We have previously related how George's nephew Cornelius Bryant had come to Nanaimo in 1857 to replace Charles Bailey as schoolmaster. He had remained in that post, as well as becoming active in church and civic duties, and in March of 1864 he married Elizabeth Murdow, a Canadian from Brantford, Ontario. It has long been accepted by the descendants of Amanda Theresa that when she was fourteen years of age, she went to live with the Bryants. If so, she would have had to be in Nanaimo before her fifteenth birthday on 23rd January of 1864.
Although the two dates do not agree, we can assume with a fair degree of confidence that the Robinsons arrived at Victoria in late 1863 or early 1864.
George Robinson bought three adjoining lots, all fronting on Frederick Street, within the City of Victoria but across the harbour from the city's centre, in the area known as Victoria West. Here he built a small house to which in the English manner he gave a name, Woodbine Cottage. This was to be his address as long as he remained in Victoria.
And what was he to do for a living? During his last year or two at Nanaimo he had purchased one of the early cameras, and had taken many views of the settlement. Unfortunately he seems to have sold both equipment and negatives when leaving Nanaimo, but his interest in the matter remained. During his sojourn in England he had acquired more equipment and had polished his skills as a photographer to a degree where he felt competent to enter the world of commercial photography.

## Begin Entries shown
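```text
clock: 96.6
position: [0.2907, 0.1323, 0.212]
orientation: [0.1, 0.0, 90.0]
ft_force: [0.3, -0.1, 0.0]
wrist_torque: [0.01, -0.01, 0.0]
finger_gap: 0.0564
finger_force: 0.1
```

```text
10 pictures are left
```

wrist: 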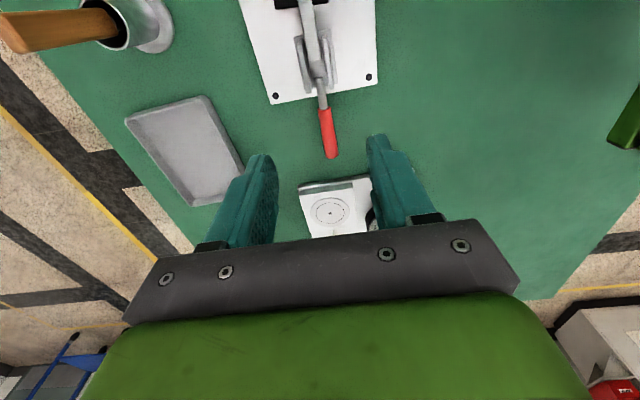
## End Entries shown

To this end he rented or leased premises on the east side of Government Street, next door to the San Francisco Baths and about a city block north of the Theatre Royal. The Theatre Royal building also housed a photographic business which had been opened in 1862 by J.W. Vaughan and associates, and there were other studios in town. Given the small population of Victoria and its environs, we can be reasonably certain that George Robinson's fledgling business had some difficulties in getting established. It seems that on many days he would have found little work or profit.